Selected excerpt:
>>>>>
19 Ways To Say I Love You In Spanish Like Latinos Do It

You want to make that person feel special; tell him or her something that shows your feelings, but what words should you pick, how do you even say I love you in Spanish if that’s what you mean? 

Interestingly, the words you pick for this situation matter a lot in this beautiful language. 

This is because if you pick the wrong words, you could send the wrong signals to people. 

I mean, you don’t want to tell your grandpa that you love him as a husband, do you? 😅

To avoid that uncomfortable confusion, in this blog post, I will share with you 19 different ways to say I love you in Spanish.

Yes, you read that well, we have that many expressions to say the same thing. 

But why?… Let me explain myself.

Don’t say I love you in Spanish if that’s not what you feel! 

In English, if you feel like you love someone, you say only one thing: 

“I love you” 😍

It doesn’t matter who it is, you say it. 

It might be your parents, your grandmother, your pet, your friends; heck! You might even love specific things you own, like your phone!

This would be just Like Phil from the show “Modern Family”. When he got his first iPad, he kept looking at it and told it with a soft voice:

“I love you”

What’s funny is that Claire, his wife, thought he was talking to her, and she replied:

“I love you too honey”.

Of course, you’re not here to learn to show love to your iPad, rather, you want to show your feelings for other humans! 

Now, when you talk in Spanish you need to pay attention to your words because it all depends on the intensity of the love you want to expressor what kind of love you feel, you know… 

  • Is it a friendship?
  • Family…
  • Are you saying it to your significant other? 
  • Or is this something you want to say to colleagues just to show appreciation? 

In Gabriel Gracía Marquez’s mother language (Colombian writer), we have expressions for each of the contexts mentioned above. 

Let’s go through them from less intense affection to more and more intense and romantic love.

#1 Me caes bien

This phrase means “I like you”, but it has no romantic intentions at all.

This is something you would say to a person who you met not so long ago, and you want to show some appreciation for the kind of person he or she has been this time.
<<<<<
Quote the selected excerpt word for word, starting at "Yes, you read" and ending with "you say it.".

Extracted material:
>>>>>
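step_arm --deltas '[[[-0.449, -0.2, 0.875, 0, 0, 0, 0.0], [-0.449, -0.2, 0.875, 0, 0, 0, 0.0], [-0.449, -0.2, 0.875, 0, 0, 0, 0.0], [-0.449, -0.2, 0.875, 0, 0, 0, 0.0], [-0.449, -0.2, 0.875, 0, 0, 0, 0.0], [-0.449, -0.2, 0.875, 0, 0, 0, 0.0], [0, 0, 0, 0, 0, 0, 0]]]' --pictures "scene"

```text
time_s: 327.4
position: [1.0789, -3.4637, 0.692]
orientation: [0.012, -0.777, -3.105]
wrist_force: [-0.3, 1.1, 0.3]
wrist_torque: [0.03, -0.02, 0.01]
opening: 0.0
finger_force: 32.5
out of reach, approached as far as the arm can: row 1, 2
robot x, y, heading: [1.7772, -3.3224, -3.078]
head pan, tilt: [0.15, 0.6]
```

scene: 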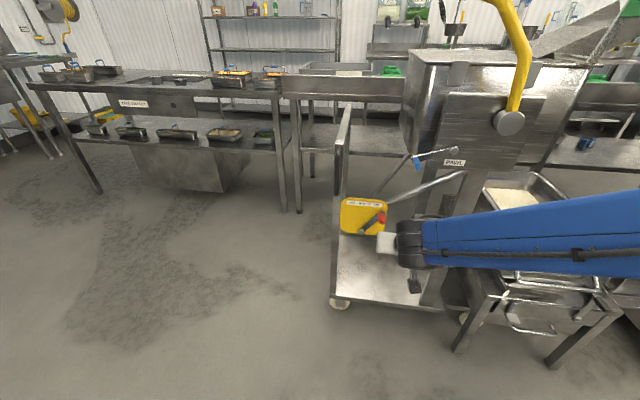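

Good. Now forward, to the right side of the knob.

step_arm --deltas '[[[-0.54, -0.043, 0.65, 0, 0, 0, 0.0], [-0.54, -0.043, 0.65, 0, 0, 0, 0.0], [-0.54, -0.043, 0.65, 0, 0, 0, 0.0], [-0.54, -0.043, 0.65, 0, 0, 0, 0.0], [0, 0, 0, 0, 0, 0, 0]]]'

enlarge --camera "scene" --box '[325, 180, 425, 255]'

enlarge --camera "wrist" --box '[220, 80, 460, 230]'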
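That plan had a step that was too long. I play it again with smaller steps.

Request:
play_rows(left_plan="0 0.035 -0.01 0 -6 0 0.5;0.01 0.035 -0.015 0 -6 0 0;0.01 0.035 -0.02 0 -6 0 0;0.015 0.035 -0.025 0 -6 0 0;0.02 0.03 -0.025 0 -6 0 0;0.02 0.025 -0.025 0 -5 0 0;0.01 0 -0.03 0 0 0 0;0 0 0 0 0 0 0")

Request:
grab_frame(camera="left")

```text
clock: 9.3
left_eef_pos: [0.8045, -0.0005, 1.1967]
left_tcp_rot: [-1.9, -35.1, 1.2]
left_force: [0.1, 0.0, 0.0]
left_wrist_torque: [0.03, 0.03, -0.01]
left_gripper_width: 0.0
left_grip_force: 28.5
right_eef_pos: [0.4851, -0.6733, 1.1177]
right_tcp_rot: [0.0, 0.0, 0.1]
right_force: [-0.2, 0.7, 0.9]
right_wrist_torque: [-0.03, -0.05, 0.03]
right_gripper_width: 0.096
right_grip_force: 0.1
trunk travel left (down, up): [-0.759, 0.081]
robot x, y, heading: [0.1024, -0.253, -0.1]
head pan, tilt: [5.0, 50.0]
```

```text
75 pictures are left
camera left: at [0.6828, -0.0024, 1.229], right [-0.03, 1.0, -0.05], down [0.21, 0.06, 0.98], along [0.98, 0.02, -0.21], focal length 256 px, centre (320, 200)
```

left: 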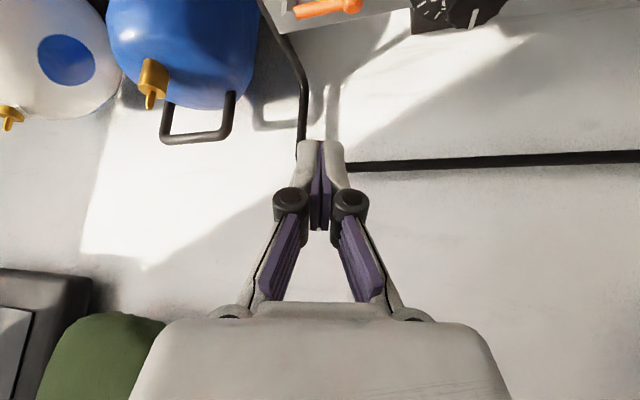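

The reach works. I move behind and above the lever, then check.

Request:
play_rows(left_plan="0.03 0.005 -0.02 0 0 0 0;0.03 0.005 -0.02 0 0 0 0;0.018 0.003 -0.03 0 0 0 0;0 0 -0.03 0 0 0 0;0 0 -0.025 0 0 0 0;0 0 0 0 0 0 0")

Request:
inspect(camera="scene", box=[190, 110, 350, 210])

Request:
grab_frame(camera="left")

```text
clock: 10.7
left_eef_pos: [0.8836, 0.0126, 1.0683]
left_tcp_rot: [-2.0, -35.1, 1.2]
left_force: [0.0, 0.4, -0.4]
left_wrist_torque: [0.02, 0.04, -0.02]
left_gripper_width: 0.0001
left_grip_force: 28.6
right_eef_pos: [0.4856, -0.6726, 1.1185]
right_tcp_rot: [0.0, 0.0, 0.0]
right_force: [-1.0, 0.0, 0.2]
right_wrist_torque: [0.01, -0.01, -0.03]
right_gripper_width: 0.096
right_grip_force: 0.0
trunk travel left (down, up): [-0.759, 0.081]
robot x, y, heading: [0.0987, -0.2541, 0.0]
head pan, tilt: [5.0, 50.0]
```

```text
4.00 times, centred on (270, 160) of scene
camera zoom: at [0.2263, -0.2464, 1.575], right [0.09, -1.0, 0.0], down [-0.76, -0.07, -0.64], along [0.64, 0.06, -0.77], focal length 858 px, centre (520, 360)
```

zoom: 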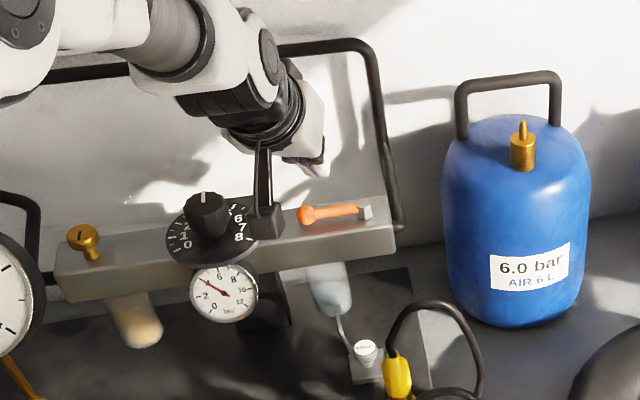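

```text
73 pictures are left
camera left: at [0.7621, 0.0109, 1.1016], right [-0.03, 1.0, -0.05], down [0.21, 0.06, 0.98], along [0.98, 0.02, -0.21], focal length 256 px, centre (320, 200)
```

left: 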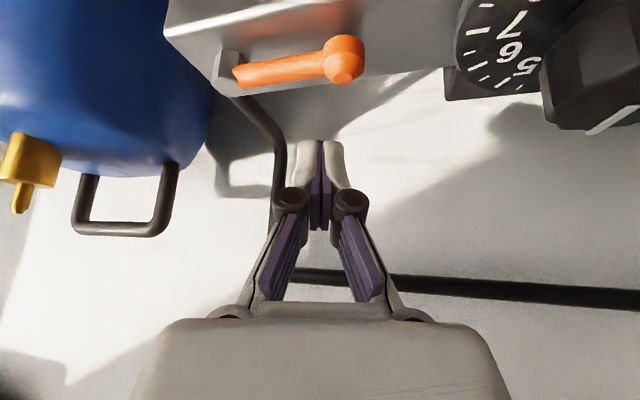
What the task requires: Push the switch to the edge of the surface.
<<<<<
Exercise answer:
Yes, you read that well, we have that many expressions to say the same thing. 

But why?… Let me explain myself.

Don’t say I love you in Spanish if that’s not what you feel! 

In English, if you feel like you love someone, you say only one thing: 

“I love you” 😍

It doesn’t matter who it is, you say it.